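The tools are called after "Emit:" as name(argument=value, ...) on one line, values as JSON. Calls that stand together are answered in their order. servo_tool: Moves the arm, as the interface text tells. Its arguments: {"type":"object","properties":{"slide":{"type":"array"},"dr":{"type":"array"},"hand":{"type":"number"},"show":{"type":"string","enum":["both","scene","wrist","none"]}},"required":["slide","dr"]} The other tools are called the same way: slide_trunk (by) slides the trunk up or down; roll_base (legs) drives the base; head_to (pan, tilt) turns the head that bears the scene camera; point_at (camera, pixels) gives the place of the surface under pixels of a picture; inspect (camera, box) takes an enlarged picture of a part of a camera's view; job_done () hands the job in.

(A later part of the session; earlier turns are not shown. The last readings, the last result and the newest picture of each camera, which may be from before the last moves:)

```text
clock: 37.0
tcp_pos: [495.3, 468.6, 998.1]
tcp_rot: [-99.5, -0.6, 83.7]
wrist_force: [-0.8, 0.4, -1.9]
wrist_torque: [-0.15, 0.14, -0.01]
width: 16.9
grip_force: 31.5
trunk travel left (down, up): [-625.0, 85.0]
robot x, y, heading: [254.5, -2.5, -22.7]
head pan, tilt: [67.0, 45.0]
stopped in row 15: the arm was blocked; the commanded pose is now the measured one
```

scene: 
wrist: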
* * *
__Exercise task__. Your task is to output all of the data above word for word.

__Answer for this exercise__.
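The tools are called after "Emit:" as name(argument=value, ...) on one line, values as JSON. Calls that stand together are answered in their order. servo_tool: Moves the arm, as the interface text tells. Its arguments: {"type":"object","properties":{"slide":{"type":"array"},"dr":{"type":"array"},"hand":{"type":"number"},"show":{"type":"string","enum":["both","scene","wrist","none"]}},"required":["slide","dr"]} The other tools are called the same way: slide_trunk (by) slides the trunk up or down; roll_base (legs) drives the base; head_to (pan, tilt) turns the head that bears the scene camera; point_at (camera, pixels) gives the place of the surface under pixels of a picture; inspect (camera, box) takes an enlarged picture of a part of a camera's view; job_done () hands the job in.

(A later part of the session; earlier turns are not shown. The last readings, the last result and the newest picture of each camera, which may be from before the last moves:)

```text
clock: 37.0
tcp_pos: [495.3, 468.6, 998.1]
tcp_rot: [-99.5, -0.6, 83.7]
wrist_force: [-0.8, 0.4, -1.9]
wrist_torque: [-0.15, 0.14, -0.01]
width: 16.9
grip_force: 31.5
trunk travel left (down, up): [-625.0, 85.0]
robot x, y, heading: [254.5, -2.5, -22.7]
head pan, tilt: [67.0, 45.0]
stopped in row 15: the arm was blocked; the commanded pose is now the measured one
```

scene: 
wrist: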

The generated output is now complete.